There was a rare detailing of how he became involved with Accelerate in a 2013 interview with BizNews.

He said he got involved “purely by accident”.

As Mboweni told it: “There was this crazy Greek man who owned a large portfolio of buildings and shopping centres all over the place. He came to me and said ‘Look, I’m old. I’m used to having a book in front of me, and a telephone. I scratch around…who has paid the rent and who hasn’t’ and he said his portfolio has grown so much that he can’t manage it anymore. ‘I need younger people who understand something about business to come and run this thing. Can you help me establish a corporate, an identity, and a board of directors with all the things that go with corporate governance and a board charter etcetera’? ‘Appoint an Executive Manager that must run the company and prepare it for listing.’

“We began talking about that and we came to the conclusion that the listed company would be named Accelerate Property Fund.

“He had far too many properties and so we could not bring all those properties into the Accelerate Property Fund, but we chose the good ones: the Fourways Mall Precinct, which is wonderful, some properties in Cape Town and in Durban. However, we are eyeing one for the future, which will be the largest shopping and entertainment area in the middle of South Africa – Bloemfontein. That will be an additional cherry on top.”
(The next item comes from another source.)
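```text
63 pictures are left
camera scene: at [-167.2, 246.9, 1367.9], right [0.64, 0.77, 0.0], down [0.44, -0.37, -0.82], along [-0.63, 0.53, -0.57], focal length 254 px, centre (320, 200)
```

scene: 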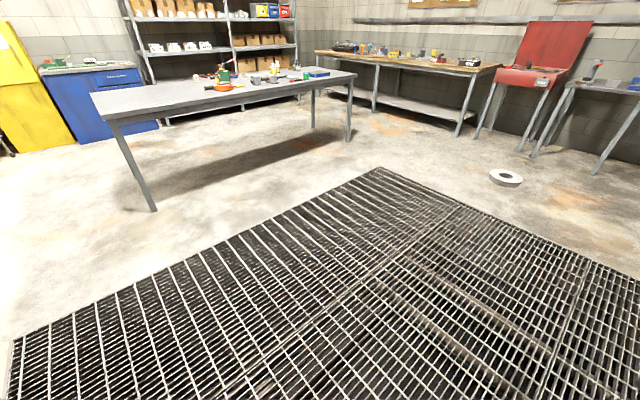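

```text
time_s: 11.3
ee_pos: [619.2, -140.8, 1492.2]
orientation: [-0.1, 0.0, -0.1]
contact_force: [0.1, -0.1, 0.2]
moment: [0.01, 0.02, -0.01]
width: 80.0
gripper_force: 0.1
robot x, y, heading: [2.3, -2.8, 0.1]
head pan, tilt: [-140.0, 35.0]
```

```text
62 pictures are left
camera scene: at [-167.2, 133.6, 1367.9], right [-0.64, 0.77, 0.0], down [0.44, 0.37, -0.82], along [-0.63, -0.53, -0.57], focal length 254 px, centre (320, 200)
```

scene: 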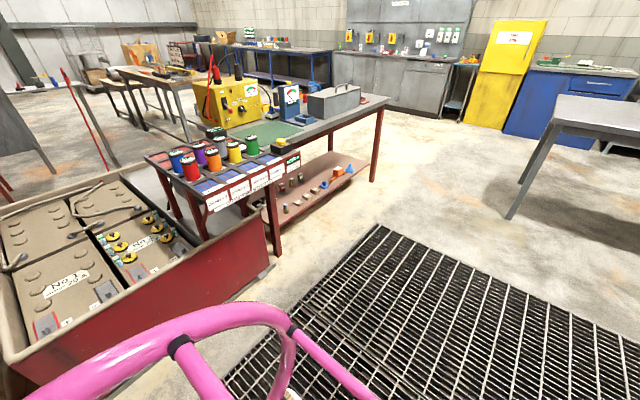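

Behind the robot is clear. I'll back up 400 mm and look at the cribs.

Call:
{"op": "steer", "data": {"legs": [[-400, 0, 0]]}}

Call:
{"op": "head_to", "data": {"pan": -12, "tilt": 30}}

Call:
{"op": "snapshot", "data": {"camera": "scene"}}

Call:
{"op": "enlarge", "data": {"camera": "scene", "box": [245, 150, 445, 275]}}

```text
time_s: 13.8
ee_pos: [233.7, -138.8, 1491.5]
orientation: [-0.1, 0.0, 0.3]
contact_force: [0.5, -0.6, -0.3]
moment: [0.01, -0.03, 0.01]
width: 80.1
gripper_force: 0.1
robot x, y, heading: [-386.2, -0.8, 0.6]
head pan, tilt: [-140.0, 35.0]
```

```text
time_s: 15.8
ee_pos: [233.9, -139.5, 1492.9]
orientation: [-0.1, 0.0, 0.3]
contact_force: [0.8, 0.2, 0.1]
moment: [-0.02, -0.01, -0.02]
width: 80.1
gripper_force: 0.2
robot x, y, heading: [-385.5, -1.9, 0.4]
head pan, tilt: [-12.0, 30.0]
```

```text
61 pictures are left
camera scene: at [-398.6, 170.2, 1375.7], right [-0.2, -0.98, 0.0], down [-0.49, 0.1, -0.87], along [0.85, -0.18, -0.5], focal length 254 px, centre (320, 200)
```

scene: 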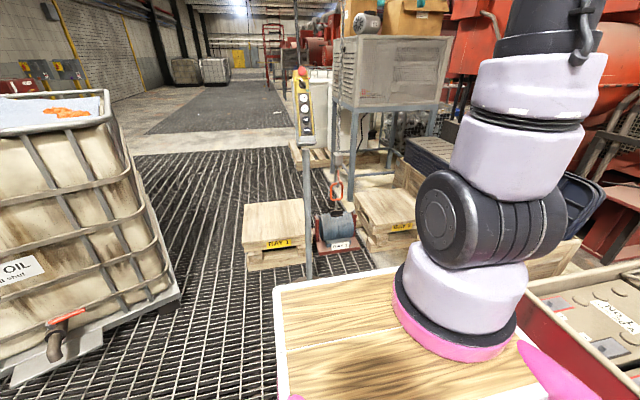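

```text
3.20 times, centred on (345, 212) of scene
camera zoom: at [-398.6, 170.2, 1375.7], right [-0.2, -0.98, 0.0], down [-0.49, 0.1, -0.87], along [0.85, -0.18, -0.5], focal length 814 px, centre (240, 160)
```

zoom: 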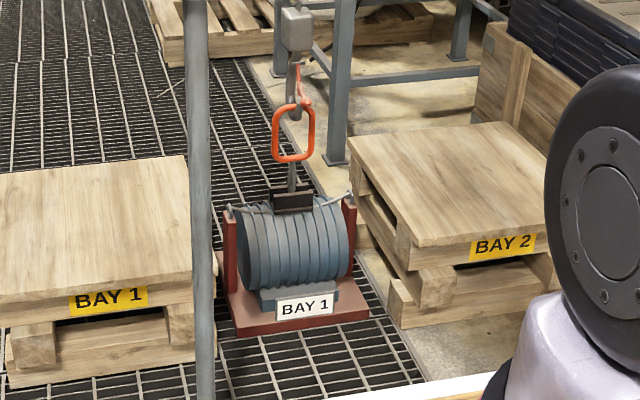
That development in Bloemfontein was never more than a pipe dream.

Last year, the Georgiou family sold 26 Bloemfontein properties in an effort to “restructure” its portfolio. Included was the R3.5 billion Loch Logan Waterfront (80 000m2), the largest shopping centre in the Free State. It retains some assets in Bloem, but the family desperately needed money to prop up other parts of its empire.

In May, Michael Georgiou was forced into a share sale by Investec which exercised “its security rights in terms of an existing lending agreement”.

And, notably, the family trust was unable to follow its rights in Accelerate’s issue of shares this year.

From Goldman Sachs and Discovery to this.

Why, oh why did Mboweni get involved in this mess?